Judges are getting tough about cooperation.
eDiscovery case law is being driven by a handful of federal judges like Magistrate Judge John M. Facciola with the U.S. District Court in Washington, D.C. Recently, Facciola told litigants in the matter Taydon v. Greyhound Lines, Inc., there is “a new sheriff in town–not Gary Cooper, but me.”
“Drop your 40 page discovery motions and reach for the sky.”
Facciola is talking tough, but he wants lawyers to play nice. In law school, lawyers are trained to crush their opposition. But in eDiscovery, the updated Rules of Civil Procedure and emerging case law actually make it not only possible to make discovery a cooperative process, but mandate cooperation between parties. In Taydon, Facciola is fed up with parties treating eDiscovery like a war of attrition, and is ordering them to come up with a fair and effective plan for managing the process.
After declaring himself sherrif, Facciola ordered, “The filing of forty-page discovery motions accompanied by thousands of pages of exhibits will cease and will now be replaced by a new regimen in which the parties, without surrendering any of their rights, must make genuine efforts to engage in the cooperative discovery regimen contemplated by the Sedona Conference Cooperation Proclamation.”
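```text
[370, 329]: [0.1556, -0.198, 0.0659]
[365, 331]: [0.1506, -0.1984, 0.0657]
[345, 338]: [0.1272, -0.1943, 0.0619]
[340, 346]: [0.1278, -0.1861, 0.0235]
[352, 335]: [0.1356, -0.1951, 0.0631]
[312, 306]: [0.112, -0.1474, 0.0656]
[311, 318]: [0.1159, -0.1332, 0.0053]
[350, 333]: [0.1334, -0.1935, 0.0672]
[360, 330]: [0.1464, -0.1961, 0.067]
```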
Discovery rules and pretrial procedures are designed to remove the risk of surprises at trial and provide for more a fair contest “by requiring disclosure of all relevant information.” However, discovery of all possible relevant information in our electronic world is not always possible. If attorneys want to make judges like Facciola happy, they should familiarize themselves with the Sedona Conference’s Cooperation Proclamation. The document promotes a less adversarial approach to discovery that’s not only practical, but has been endorsed by judges across the country.
In this order, Facciola rejected requests for sanctions that parties had requested, despite legitimate sounding claims that the “defendant failed to respond to discovery requests in a timely fashion and generally engaged in ‘delay tactics.’ Instead, he ordered a teleconference status conference, “every two weeks in which I will ask the parties about their progress (or lack thereof) and try to resolve any disagreements they have.”
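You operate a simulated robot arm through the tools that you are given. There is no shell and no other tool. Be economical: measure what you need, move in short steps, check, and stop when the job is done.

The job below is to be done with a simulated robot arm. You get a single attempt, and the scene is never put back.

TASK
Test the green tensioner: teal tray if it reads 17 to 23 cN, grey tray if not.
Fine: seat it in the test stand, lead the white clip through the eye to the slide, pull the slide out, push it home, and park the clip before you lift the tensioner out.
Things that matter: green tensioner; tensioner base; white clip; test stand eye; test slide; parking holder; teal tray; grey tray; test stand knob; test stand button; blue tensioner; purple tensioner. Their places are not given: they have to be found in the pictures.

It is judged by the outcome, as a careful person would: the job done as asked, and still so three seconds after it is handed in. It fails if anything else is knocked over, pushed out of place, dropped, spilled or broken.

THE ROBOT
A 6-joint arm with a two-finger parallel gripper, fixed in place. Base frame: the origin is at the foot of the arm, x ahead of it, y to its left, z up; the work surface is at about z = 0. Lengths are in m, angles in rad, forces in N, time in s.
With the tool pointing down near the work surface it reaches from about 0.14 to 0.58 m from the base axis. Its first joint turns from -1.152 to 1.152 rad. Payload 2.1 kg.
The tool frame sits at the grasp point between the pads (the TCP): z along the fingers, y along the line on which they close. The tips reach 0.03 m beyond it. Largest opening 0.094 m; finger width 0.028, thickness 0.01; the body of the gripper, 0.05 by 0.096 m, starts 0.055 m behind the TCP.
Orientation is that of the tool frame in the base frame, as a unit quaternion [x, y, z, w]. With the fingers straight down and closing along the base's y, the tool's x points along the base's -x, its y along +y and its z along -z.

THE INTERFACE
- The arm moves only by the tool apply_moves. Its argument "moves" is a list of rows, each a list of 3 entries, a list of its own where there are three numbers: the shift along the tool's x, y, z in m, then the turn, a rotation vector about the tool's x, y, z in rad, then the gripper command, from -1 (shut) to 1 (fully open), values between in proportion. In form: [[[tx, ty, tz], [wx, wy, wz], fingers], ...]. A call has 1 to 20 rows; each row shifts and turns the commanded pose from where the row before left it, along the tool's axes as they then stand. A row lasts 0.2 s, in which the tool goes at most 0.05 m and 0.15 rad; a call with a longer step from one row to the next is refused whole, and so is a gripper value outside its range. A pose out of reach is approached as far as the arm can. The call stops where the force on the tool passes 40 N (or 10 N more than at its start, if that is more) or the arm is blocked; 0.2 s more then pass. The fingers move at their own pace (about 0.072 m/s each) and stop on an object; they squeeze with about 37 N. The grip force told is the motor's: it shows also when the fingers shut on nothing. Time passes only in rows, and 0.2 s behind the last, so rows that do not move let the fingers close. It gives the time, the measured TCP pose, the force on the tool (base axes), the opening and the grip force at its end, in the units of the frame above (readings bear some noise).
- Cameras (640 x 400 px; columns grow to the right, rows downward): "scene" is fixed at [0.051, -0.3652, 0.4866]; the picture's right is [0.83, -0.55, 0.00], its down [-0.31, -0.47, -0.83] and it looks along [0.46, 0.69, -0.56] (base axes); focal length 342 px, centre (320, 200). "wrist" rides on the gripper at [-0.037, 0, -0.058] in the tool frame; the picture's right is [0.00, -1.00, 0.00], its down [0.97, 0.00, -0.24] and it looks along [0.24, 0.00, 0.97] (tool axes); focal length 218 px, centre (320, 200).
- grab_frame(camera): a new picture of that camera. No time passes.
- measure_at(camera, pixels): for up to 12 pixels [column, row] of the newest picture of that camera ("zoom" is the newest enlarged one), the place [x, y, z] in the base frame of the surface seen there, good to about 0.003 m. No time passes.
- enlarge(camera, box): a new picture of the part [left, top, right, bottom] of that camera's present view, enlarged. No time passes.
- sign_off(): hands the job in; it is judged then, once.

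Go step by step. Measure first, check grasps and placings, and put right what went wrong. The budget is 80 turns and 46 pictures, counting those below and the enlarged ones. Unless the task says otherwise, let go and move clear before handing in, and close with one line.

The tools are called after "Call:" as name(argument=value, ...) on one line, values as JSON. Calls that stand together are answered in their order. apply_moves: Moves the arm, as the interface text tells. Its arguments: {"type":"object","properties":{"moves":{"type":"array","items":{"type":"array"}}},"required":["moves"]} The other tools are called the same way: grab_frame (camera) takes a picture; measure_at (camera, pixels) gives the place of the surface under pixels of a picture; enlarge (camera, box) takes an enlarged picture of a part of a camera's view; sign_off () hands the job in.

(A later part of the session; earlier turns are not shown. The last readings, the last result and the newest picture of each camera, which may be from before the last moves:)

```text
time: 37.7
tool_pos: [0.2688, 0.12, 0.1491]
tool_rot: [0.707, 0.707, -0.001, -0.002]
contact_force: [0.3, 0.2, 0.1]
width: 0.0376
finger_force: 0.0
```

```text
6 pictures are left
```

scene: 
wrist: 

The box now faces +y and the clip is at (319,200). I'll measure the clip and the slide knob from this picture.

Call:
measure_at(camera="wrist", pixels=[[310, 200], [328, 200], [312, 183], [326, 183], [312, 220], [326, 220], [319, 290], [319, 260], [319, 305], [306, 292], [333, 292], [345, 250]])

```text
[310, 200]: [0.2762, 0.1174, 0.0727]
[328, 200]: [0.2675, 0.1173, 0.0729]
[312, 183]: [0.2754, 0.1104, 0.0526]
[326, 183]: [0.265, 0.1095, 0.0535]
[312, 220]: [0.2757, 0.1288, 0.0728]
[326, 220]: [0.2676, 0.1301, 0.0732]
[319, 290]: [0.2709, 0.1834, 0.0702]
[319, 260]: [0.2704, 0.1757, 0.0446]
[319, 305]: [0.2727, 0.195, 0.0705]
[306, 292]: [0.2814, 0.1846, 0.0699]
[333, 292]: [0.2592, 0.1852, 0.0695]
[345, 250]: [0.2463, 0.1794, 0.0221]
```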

Regular phone calls to craft a cooperative eDiscovery response plan is a sensible solution to an intractable problem. Technology can help opposing counsel coordinate efforts, but judges clearly expect more communication and forthright sharing of information. It seems clear from the tone of Facciola’s order that in the future, he and other judges might be less patient and more prone to imposing fines on parties that fail to cooperate.